Tel Aviv-J'lem road to receive NIS 2.5b. overhaul

Project to upgrade Road 1; travelers advised to make use of alternative routes, to minimize traffic jams.

June 13, 2013 17:22
3 minute read.
Projection of Road 1 project.

Road 1 project projection 370. (photo credit: Ministry of Transportation.)

The Transportation Ministry and the Israel National Roads Company have embarked upon on a NIS 2.5 billion project to overhaul a large chunk of Highway 1 – the main traffic conduit between Tel Aviv and Jerusalem, the ministry announced on Wednesday.

The road upgrades are will affect the section of Highway 1 that stretches from Sha’ar Hagai to the entrance of the capital.

Transportation Minister Yisrael Katz revealed the details of the plans – including new bridges, tunnels and interchanges – at a work site briefing on Wednesday alongside Shai Beres, CEO of Netivei Israel, the Israel National Roads Company.

Calling the project one of the most important plans of the Transportation Ministry today, Katz stressed that upgrading Highway 1 will improve the flow of vehicles in one of Israel’s most significant arteries.

According to the plans, the road will be expanded into three lanes in each direction along this 16-km. stretch, and will feature improved safety, with the addition of wider shoulders and the elimination of sharp turns and steep climbs, the ministry said.

An extensive system of new bridges and tunnels, as well as three new interchanges in Neveh Ilan, Hemed and Harel are critical aspects of the project.

The old Harel bridge, built decades ago, will be eliminated, and in its place will be two 700-m. tunnels that pass under the Harel ridge. Near the new Harel interchange will be a public-transportation terminal serving passengers traveling to both Jerusalem and Tel Aviv, the ministry explained.

The upgrades have plans to get rid of a dangerous portion of the road around Motza and instead to establish two threelane bridges of 800 m. in length that will crop up above Emek Motza.

“The expansion of Highway 1 into three lanes and the elimination of dangerous curves at Motza will enable tens of thousands of commuters to pass by traffic jams and reach Jerusalem quickly and safely,” Katz said.

Work began several months ago on the Sha’ar Hagai- to- Shoresh stretch of the Highway 1 upgrade, and little disturbance to traffic has occurred during the process, Katz stressed.

At Sha’ar Hagai, workers are constructing a special ecological corridor that allows animals dwelling in the surrounding woods to cross safely from one side of the highway to another.

During the renovation process two lanes will remain open in each direction on the highway, Beres explained. In order to minimize traffic jams during the massive construction project, however, road workers will be enhancing an alternative route – Highway 443 – serving as a second main artery into Jerusalem while the Highway 1 overhaul is occurring, the ministry said.

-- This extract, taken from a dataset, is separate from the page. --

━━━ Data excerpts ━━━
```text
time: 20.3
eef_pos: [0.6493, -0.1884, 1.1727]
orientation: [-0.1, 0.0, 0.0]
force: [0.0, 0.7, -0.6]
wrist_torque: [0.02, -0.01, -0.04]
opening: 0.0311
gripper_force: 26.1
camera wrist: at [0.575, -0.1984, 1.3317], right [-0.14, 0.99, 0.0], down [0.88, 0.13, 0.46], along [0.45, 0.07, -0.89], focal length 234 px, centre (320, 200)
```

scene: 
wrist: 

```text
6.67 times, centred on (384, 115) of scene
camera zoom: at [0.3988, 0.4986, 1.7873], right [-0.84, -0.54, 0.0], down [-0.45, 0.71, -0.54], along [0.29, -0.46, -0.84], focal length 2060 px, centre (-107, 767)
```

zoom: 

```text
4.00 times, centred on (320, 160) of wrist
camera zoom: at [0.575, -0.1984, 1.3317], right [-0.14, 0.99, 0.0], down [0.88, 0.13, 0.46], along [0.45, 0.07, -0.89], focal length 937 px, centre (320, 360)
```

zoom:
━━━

The Highway 443 upgrade includes the addition of a third lane along several sections of the road exclusively for public transportation use, as well as a third public transport lane at all traffic light junctions between Shemen interchange and Maccabim interchange, in both directions.

Many intercity bus lines that travel to Jerusalem on Highway 1 will travel on Highway 443 instead, in order to reduce the traffic load and shorten the duration of the trip, said the ministry. As a portion of Highway 443 crosses through the West Bank, additional inspection booths, as well as designated public transportation lanes, will be added to the Ofer and Maccabim checkpoints.

Near Mitzpe Modi’in will be a park-and-ride facility, first with 500 parking spaces and then with an additional 1,800, allowing travelers from the South and Highway 6 to park their cars and take special shuttles to Jerusalem instead, the ministry said. A tender for the operation of these shuttles is to be issued in the coming days.

Egged line 100, which connects travelers from the Shapirim park-and-ride lot to Jerusalem, would continue to operate, and the relevant authorities are to examine the possibility of extending the line’s route to additional portions of Jerusalem.

Currently the bus only stops in the National Precinct – home to the High Court of Justice, the Knesset, the Israel Museum and a few other points in that region. A direct train line from Tel Aviv to Jerusalem is planned to run mornings and evenings, cutting travel time from 80 to 65 minutes.

All the infrastructure upgrades will be accompanied by a massive media campaign to inform drivers about the changes, as well as to encourage them to take advantage of the alternative routes provided, the ministry said.